START Passage to read

We owe the title of this month’s column to Johann Mattheson, 18th-century musical theorist and tastemaker, who opined in 1713 that “anyone who wishes to distinguish himself on the Proud Bassoon will find that elegance and speed especially in the high register will tax his powers to the full.” He also wrote that
It is, however, easier to play than the oboe, because it does not require the same finesse or manners (although other sorts are needed). . . . One has to depend especially with bassoons and oboes on good reeds, and the best maîtres labor to make them after their own embouchures, for a good reed is half the playing.
That squares with what I remember of one of my college roommates, a bassoon major who spent about half his time making reeds, testing them, cursing them, and making more—all in service to an instrument that few have ever called Proud.
People tend to associate the bassoon with Disney’s original Fantasia, specifically the Sorcerer’s Apprentice cartoon in which Mickey’s broomish helper marches to this comic, slightly grotesque tune:
The bassoon, “clown of the orchestra.” A deep-voiced double-reed descended from legions of Renaissance wannabes like the dulcian, curtal, and fagott—that last term used because the early bassoon looked like nothing so much as a “bundle of sticks,” due to the way its bore (the tube that maintains a resonating column of air within the instrument) doubles back on itself three or four times. If an oboe is “an ill wind that nobody blows good,” then the bassoon makes the same rude noises but at a lower pitch level.
But that is not the whole picture. The bassoon and its cousin the contrabassoon make inimitable contributions to symphonic timbre, whether as soloists or as part of a rich harmonic blend. Listen, for example, to this fleeting moment (at about 0’20”) from Brahms’ Symphony No. 1:
Or this less-fleeting bit of scoring from the Haydn Variations:
Those notes on the very bottom? In both cases, that’s a contrabassoon, which can play lower than any other instrument in the orchestra. Yes—lower than tubas, lower than double basses. (For a quick look at the New York Philharmonic’s contra player devising ways to get even lower, click here.)

END Passage to read
START Data shown

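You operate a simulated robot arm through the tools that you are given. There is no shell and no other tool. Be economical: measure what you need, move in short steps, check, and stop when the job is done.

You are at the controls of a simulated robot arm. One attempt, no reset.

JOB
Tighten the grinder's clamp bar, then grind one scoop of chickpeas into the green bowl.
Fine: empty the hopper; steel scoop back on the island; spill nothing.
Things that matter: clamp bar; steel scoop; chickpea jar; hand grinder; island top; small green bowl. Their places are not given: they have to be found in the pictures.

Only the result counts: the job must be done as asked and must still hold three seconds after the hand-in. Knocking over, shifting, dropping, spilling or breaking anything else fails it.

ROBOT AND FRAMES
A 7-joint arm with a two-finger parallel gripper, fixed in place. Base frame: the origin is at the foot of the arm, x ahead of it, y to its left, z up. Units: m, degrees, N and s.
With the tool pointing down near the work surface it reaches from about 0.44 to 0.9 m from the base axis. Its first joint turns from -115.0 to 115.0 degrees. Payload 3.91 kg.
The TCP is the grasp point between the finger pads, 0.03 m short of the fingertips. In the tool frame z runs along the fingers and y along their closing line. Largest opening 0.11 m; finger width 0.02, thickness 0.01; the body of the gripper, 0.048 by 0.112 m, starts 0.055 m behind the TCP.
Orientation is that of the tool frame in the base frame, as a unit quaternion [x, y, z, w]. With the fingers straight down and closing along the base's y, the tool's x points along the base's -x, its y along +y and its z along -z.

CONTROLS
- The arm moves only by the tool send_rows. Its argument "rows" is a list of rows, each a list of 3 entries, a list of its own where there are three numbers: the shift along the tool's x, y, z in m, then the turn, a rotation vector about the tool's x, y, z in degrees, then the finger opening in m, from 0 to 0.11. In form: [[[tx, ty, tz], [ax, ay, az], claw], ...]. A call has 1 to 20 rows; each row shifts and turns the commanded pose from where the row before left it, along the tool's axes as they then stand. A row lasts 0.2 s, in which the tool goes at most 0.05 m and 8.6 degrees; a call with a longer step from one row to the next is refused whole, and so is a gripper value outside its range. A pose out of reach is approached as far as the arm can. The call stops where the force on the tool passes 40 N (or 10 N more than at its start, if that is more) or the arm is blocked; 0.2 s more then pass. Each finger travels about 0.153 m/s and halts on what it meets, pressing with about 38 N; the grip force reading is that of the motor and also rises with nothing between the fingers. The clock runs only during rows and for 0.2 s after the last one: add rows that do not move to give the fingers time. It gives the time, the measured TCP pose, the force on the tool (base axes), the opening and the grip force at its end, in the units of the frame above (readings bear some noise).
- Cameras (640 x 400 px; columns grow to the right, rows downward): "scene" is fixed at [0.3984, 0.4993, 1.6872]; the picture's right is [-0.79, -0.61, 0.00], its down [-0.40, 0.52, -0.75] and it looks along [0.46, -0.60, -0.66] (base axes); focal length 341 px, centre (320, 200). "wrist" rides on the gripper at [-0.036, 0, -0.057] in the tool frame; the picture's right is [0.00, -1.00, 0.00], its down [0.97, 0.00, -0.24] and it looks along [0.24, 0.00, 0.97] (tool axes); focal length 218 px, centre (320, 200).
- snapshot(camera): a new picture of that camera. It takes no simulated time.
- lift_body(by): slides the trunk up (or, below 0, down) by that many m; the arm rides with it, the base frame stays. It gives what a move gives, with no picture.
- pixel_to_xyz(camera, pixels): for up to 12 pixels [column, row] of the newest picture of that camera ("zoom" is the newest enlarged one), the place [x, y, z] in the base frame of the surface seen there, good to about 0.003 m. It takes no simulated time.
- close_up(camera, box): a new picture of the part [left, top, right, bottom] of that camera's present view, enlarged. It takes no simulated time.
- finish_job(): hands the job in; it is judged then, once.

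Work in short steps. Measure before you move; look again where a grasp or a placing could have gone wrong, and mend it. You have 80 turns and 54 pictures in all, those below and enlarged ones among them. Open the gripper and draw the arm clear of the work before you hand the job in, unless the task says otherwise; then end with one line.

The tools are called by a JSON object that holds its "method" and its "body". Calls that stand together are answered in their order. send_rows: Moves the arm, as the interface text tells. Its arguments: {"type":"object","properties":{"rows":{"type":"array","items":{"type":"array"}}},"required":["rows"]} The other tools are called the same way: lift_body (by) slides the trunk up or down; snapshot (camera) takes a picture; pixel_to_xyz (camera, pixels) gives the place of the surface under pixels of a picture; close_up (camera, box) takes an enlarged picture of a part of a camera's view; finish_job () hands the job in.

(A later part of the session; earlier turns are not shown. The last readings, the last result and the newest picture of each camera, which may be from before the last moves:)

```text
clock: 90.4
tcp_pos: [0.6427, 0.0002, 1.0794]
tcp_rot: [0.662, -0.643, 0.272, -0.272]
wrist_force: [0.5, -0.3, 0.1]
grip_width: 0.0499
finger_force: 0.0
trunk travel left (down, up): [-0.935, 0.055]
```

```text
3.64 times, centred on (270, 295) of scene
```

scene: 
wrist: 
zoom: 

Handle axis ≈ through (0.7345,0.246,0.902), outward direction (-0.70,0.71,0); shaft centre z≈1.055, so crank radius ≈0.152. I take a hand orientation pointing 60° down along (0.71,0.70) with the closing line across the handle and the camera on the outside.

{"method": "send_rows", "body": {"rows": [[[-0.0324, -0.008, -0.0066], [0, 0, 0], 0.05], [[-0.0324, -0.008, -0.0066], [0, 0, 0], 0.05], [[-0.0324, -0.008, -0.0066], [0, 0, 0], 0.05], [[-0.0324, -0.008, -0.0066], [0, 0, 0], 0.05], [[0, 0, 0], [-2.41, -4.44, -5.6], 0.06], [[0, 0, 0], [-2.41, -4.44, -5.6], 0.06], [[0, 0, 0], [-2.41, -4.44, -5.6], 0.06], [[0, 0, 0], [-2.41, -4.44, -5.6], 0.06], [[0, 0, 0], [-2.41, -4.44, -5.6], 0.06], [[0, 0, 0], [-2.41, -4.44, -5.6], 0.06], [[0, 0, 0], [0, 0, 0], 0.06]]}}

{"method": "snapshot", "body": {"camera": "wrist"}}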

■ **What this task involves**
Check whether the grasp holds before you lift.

END Data shown

■ **What this task involves**
Cite the passage to read exactly. Begin with "We owe the title" and finish with "half the playing.".

■ **Complete answer**
We owe the title of this month’s column to Johann Mattheson, 18th-century musical theorist and tastemaker, who opined in 1713 that “anyone who wishes to distinguish himself on the Proud Bassoon will find that elegance and speed especially in the high register will tax his powers to the full.” He also wrote that
It is, however, easier to play than the oboe, because it does not require the same finesse or manners (although other sorts are needed). . . . One has to depend especially with bassoons and oboes on good reeds, and the best maîtres labor to make them after their own embouchures, for a good reed is half the playing.